Kuwaiti foreign minister to visit Iraq

The visit comes as Baghdad and Kuwait City have normalized relations and increased cooperation across many sectors.
Iraqi President Abdul Latif Rashid (right) during his meeting with Kuwaiti Ambassador to Iraq Tariq Abdullah al-Faraj in Baghdad, July 23, 2023. (Photo: Iraqi Presidency media office)
Iraqi President Abdul Latif Rashid (right) during his meeting with Kuwaiti Ambassador to Iraq Tariq Abdullah al-Faraj in Baghdad, July 23, 2023. (Photo: Iraqi Presidency media office)

ERBIL (Kurdistan 24) – The Kuwaiti Minister of Foreign Affairs Minister Sheikh Salem al-Sabah is set to visit Iraq by the end of July, the Gulf country’s envoy in Baghdad announced in a meeting with President Abdul Latif Rashid on Sunday.

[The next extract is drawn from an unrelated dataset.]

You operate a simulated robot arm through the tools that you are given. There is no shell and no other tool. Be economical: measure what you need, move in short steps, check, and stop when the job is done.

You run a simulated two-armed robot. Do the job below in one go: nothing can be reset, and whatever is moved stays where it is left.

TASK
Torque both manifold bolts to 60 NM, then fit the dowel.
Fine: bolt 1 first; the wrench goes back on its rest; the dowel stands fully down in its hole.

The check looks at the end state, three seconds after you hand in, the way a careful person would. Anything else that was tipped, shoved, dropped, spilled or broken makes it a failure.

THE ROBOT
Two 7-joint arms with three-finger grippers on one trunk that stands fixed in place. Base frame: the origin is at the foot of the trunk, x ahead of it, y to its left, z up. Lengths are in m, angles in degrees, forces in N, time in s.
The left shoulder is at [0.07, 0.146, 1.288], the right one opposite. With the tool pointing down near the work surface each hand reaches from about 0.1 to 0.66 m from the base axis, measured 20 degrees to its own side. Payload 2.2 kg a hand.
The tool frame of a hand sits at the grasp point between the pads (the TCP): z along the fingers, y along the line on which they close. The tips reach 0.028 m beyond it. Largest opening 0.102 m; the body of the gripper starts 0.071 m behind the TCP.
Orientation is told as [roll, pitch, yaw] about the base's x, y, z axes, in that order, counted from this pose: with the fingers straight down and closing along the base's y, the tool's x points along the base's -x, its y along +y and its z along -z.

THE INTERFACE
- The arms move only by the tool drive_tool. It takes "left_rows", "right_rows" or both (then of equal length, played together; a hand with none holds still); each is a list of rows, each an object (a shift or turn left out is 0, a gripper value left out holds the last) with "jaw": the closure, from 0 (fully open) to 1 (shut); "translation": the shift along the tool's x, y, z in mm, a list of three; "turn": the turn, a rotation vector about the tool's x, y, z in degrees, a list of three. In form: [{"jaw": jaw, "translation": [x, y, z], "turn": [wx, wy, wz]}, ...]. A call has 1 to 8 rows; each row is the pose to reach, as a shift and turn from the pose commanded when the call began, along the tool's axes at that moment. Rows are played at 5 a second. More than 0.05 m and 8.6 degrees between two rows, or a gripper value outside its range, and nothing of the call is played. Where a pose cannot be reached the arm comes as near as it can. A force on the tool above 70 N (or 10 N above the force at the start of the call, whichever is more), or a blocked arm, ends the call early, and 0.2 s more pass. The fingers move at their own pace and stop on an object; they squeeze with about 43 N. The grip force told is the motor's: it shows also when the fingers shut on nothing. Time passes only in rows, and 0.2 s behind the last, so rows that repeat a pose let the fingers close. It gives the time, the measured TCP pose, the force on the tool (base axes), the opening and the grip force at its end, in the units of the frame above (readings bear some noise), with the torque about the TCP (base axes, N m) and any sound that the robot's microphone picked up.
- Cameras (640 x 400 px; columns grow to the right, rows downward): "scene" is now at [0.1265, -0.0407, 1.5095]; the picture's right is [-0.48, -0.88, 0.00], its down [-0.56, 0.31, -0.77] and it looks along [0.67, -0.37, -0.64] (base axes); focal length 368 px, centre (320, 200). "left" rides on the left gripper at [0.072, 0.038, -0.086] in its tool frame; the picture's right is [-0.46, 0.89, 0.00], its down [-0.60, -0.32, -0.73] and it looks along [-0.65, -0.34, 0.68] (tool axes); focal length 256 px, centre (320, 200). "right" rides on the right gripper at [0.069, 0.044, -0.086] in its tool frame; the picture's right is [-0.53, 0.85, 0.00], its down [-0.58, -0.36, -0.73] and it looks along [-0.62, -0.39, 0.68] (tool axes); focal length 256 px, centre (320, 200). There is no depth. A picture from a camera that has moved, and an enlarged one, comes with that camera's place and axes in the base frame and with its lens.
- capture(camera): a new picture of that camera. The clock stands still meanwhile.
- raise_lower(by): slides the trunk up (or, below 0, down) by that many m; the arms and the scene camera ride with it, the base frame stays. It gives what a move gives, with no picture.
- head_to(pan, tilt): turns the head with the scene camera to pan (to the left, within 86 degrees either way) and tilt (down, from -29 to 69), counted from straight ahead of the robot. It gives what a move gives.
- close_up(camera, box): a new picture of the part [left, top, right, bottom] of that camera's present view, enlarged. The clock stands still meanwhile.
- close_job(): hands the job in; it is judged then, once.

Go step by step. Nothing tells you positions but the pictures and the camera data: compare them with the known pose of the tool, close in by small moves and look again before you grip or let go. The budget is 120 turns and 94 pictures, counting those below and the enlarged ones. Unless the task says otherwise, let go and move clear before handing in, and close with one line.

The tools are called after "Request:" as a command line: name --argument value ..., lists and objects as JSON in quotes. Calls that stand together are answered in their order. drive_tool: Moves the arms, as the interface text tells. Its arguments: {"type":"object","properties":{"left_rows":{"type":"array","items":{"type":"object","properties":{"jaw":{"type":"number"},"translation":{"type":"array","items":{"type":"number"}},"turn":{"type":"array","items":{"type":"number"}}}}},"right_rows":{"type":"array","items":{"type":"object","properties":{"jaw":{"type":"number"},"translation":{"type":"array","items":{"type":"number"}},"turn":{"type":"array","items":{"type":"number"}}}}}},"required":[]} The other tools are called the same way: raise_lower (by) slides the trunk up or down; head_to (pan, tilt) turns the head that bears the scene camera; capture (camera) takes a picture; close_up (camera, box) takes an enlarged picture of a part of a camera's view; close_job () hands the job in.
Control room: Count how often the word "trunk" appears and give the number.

Kuwaiti Ambassador Tariq Abdullah al-Faraj met with President Rashid at Baghdad Palace in the Iraqi capital, where they spoke about the bilateral relations between the two neighboring countries as the ties have thawed in recent years following decades of conflict and tension.

Minister Sheikh Salem al-Sabah will visit Baghdad by the end of this month, the envoy told Rashid, according to a statement from the presidency office.

The visit comes as Baghdad and Kuwait City have normalized relations and increased cooperation across many sectors in recent years. 

In June 2019, the late Emir Sheikh Sabah al-Ahmad al-Sabah visited Iraq for the first time following two decades of diplomatic freeze. Iraq hosted Kuwaiti officials in its annual Baghdad Conference for Cooperation and Partnership twice.

Iraq paid all the $352 billion worth of war reparations it had owed to Kuwait as the result of Saddam Hussein’s invasion of the oil-rich kingdom in 1990.

Claiming Kuwait was stealing Iraq's oil through horizontal drilling, Saddam launched a massive military campaign on Aug. 3, 1990, to invade the small Gulf state, which was swiftly defeated as the neighboring forces outnumbered it.

After the invasion, Saddam declared that Kuwait was Iraq's "19th Province."

The Iraqi forces came under massive air bombardment from the International Coalition, significantly weakening the army, which had just come out of an eight-year-long war with another neighbor, Iran.

Sanctions began to be imposed on Iraq by the international community as a punishment for the invasion until 2003 when Saddam and his regime were deposed.